SP: Plano Diretor teve participação social, mas esbarrou na falta de vontade política

'Tínhamos de chegar aos dias de hoje com uma cidade fundamentalmente diferente da que tínhamos dez anos atrás, mas São Paulo continua mais ou menos a mesma', diz relator do projeto aprovado em 2002

Sem que boa parte do Plano Diretor fosse cumprido pelas últimas gestões, a capital manteve desordem no padrão de ocupação (CC/Marcello di Santo)
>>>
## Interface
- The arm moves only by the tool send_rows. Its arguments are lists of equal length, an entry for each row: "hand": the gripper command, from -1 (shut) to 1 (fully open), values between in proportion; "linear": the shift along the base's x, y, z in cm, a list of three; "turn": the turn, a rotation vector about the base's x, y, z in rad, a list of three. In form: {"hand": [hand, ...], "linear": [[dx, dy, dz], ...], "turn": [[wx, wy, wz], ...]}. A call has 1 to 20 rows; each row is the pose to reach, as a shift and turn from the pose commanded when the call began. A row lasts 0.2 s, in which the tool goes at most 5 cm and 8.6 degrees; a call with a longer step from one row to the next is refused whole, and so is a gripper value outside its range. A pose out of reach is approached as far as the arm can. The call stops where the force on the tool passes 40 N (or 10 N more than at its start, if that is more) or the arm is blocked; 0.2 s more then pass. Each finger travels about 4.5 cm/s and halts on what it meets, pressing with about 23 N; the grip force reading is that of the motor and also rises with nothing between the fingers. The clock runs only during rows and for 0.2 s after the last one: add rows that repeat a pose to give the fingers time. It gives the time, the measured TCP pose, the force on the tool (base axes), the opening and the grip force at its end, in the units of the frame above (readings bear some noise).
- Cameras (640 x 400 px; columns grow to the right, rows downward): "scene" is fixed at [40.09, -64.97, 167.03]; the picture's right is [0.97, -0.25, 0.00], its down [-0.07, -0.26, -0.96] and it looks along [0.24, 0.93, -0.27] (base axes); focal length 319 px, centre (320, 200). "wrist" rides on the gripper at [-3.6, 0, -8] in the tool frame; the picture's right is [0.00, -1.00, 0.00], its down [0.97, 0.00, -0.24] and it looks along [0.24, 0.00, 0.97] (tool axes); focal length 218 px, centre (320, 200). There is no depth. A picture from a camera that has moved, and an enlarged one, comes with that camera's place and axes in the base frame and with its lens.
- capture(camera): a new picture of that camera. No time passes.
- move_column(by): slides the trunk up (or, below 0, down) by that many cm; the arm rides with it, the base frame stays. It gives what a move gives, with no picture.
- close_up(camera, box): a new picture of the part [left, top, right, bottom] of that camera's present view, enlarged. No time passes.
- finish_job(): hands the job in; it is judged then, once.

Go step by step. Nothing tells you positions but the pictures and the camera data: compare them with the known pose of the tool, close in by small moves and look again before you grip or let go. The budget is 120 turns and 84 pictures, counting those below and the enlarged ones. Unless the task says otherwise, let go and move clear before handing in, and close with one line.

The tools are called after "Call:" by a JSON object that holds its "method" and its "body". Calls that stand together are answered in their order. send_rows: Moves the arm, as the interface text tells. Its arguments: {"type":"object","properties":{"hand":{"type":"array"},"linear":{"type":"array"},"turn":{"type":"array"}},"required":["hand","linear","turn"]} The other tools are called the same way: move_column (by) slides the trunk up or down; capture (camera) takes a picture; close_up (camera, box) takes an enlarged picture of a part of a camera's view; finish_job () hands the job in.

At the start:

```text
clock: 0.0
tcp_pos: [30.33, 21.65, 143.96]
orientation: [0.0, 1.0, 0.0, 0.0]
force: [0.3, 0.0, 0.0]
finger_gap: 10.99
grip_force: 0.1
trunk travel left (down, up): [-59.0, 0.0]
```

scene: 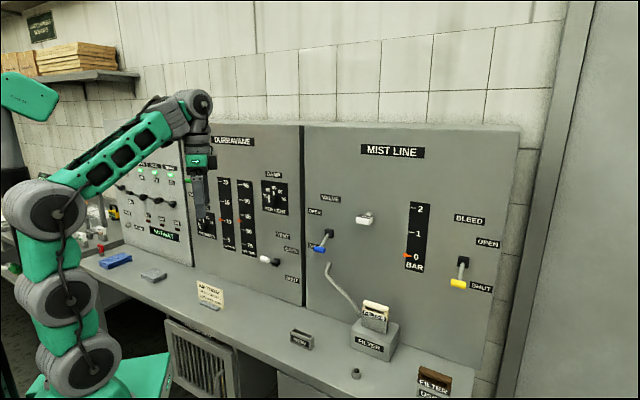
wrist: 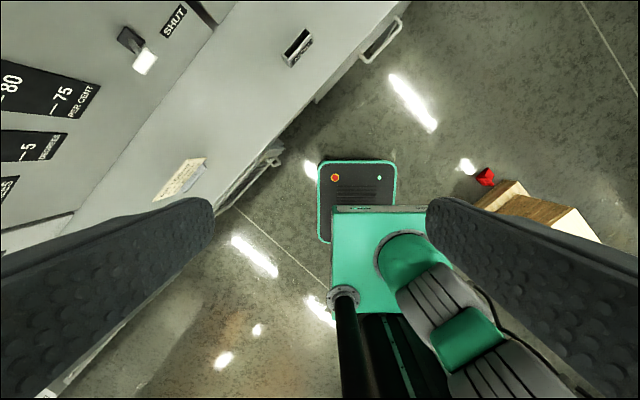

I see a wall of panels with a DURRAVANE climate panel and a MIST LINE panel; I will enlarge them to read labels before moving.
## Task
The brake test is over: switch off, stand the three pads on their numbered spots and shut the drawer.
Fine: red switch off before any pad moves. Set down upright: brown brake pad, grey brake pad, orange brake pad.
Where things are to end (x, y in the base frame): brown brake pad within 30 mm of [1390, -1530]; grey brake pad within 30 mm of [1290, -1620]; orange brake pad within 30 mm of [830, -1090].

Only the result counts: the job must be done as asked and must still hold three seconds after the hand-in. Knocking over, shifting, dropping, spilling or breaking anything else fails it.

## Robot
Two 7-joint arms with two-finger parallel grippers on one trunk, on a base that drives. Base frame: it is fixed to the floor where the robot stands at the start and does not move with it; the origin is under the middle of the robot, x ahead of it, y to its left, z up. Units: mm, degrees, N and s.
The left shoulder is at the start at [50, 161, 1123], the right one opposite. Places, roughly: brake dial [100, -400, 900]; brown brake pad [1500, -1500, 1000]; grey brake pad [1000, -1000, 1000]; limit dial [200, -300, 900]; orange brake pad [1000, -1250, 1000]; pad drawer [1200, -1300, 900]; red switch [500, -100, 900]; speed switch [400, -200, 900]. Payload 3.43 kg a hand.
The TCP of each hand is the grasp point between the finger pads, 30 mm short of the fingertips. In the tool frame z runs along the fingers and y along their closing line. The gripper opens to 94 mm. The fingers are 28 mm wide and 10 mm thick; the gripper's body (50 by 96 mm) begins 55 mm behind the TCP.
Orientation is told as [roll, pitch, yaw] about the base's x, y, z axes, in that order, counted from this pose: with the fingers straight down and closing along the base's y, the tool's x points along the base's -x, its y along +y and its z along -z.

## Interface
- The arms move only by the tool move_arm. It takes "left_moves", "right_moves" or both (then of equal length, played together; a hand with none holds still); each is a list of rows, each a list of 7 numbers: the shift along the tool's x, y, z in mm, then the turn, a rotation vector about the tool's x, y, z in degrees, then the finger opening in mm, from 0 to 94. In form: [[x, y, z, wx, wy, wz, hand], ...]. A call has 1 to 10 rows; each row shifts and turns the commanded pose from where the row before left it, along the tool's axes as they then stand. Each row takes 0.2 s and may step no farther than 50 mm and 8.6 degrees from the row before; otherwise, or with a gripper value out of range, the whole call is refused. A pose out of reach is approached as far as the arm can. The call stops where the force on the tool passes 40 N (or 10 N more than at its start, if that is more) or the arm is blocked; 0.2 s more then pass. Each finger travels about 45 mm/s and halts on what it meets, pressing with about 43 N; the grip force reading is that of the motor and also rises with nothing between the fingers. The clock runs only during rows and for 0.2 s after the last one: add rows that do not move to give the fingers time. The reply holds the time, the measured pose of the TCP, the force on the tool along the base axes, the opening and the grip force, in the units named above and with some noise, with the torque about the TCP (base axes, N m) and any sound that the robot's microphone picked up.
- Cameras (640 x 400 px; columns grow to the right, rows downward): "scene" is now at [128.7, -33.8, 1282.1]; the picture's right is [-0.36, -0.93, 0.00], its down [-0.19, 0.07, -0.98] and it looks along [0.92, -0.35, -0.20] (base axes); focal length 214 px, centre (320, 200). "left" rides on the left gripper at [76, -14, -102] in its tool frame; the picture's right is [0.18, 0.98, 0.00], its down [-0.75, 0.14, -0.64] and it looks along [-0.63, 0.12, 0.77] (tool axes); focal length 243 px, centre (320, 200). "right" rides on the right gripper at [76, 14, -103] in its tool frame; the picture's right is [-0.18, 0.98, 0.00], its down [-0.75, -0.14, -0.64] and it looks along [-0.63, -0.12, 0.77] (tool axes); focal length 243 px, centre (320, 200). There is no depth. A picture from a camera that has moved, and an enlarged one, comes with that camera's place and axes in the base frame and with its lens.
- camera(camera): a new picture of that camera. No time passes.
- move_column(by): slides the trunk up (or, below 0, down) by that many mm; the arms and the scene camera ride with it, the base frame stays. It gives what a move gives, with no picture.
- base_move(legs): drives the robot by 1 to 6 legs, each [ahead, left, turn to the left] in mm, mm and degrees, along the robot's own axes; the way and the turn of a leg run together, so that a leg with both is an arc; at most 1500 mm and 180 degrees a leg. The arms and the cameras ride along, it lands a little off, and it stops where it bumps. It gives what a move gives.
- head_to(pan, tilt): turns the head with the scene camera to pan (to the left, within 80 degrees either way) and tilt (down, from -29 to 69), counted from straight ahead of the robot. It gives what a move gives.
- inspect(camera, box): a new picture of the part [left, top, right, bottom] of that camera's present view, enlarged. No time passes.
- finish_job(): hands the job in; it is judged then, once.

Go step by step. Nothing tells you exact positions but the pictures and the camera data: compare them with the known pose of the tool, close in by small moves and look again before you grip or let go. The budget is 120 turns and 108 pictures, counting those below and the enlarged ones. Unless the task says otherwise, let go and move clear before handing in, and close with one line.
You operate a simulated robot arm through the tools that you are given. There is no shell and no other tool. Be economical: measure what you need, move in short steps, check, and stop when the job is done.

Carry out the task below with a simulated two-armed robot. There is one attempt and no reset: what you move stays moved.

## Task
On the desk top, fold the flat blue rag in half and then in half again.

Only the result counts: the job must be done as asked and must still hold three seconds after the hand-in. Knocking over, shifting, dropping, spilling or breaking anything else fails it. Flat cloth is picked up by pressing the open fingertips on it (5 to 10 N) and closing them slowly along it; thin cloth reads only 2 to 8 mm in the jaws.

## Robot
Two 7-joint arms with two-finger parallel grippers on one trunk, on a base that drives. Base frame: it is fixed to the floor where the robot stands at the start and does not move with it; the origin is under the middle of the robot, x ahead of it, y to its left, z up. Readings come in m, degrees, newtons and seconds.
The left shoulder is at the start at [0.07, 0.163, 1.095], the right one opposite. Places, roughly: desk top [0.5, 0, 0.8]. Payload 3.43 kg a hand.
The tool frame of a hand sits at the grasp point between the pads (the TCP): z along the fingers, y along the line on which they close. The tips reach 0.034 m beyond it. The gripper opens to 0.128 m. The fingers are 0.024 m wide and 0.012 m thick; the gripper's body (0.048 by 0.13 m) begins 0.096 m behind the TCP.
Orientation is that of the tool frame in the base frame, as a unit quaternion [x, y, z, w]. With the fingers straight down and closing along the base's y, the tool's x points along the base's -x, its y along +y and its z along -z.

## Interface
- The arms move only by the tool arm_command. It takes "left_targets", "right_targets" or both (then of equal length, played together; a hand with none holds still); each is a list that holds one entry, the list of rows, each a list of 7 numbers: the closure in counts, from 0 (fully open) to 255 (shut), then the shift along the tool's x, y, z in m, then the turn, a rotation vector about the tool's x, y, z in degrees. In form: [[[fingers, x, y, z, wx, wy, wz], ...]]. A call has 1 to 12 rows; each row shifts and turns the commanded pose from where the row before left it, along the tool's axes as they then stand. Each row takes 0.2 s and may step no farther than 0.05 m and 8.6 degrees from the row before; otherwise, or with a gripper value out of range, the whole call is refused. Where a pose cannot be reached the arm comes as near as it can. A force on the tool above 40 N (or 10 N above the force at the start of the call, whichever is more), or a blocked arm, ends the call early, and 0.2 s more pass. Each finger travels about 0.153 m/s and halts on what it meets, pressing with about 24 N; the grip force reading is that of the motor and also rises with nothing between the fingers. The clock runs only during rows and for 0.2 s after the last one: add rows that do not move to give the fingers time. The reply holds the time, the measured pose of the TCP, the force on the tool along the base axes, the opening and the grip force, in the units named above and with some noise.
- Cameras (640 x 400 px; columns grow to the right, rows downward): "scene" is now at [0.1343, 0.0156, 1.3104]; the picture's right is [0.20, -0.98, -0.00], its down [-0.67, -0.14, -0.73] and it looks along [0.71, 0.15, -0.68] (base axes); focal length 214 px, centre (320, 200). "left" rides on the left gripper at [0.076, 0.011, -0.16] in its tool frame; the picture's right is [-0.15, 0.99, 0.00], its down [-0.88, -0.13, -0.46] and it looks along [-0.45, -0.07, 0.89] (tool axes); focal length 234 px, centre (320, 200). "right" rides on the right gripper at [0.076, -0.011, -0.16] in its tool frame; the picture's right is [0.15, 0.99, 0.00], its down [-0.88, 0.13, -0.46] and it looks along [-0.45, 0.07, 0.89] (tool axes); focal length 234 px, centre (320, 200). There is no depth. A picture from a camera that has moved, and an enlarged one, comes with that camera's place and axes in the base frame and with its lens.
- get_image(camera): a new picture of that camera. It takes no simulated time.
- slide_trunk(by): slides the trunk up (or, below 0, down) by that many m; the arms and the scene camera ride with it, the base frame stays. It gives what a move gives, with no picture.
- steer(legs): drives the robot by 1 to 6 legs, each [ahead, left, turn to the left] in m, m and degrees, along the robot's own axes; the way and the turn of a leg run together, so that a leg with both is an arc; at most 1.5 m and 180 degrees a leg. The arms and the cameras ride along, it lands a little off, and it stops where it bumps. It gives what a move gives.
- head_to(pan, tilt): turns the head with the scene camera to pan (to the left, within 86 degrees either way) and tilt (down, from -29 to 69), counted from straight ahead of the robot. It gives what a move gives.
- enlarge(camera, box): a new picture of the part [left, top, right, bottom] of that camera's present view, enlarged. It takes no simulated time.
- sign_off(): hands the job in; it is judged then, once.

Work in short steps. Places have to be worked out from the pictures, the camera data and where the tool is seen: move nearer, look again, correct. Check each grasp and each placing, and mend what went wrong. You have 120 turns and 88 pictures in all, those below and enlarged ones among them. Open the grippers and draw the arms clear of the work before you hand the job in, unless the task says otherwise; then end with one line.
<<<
São Paulo – Ilustre desconhecido da imensa maioria dos paulistanos, o Plano Diretor Estratégico (PDE) do município completa dez anos de vigência nesta quinta-feira, 13 de setembro, sem que boa parte de suas determinações tenham saído do papel. Com 308 artigos, dez mapas e 15 quadros, o PDE foi elaborado durante a gestão da prefeita Marta Suplicy (PT) com ampla participação social: mais de cem reuniões e audiências públicas se realizaram antes que o Executivo enviasse um projeto de lei à Câmara para apreciação dos vereadores. Mais discussões ocorreram no Legislativo até que o texto fosse definitivamente aprovado, em 2002.

“O PDE é um instrumento indispensável para pensar a cidade”, avalia o ex-vereador Nabil Bonduki, professor da Faculdade de Arquitetura e Urbanismo da USP, que trabalhou como relator do plano diretor paulistano. Em poucas palavras, o PDE é uma lei municipal aprovada pela Câmara e sancionada pela prefeitura. Seu objetivo é organizar o crescimento e o funcionamento da cidade, prevendo metas a serem alcançadas em habitação, saúde, educação, segurança, meio ambiente, transporte, enfim, em todas as áreas da política pública. O plano diretor também orienta as prioridades do investimento governamental e indica quais obras devem ser realizadas, quando, onde e por quê.

Como o próprio nome sugere, o PDE é quem deveria ‘dirigir’ o desenvolvimento do município. No Brasil, os planos diretores passaram a ser obrigatórios para cidades com mais de 20 mil habitantes a partir de 2001, após a aprovação do Estatuto das Cidades durante a gestão do presidente Fernando Henrique Cardoso (PSDB). Por sua vez, o Estatuto das Cidades foi elaborado para regulamentar o capítulo sobre política urbana previsto na Constituição Federal. Trata-se, portanto, de uma determinação legal que se materializou textualmente em São Paulo com 14 anos de atraso. “Era uma obrigação e uma necessidade fazer o PDE”, complementa Bonduki.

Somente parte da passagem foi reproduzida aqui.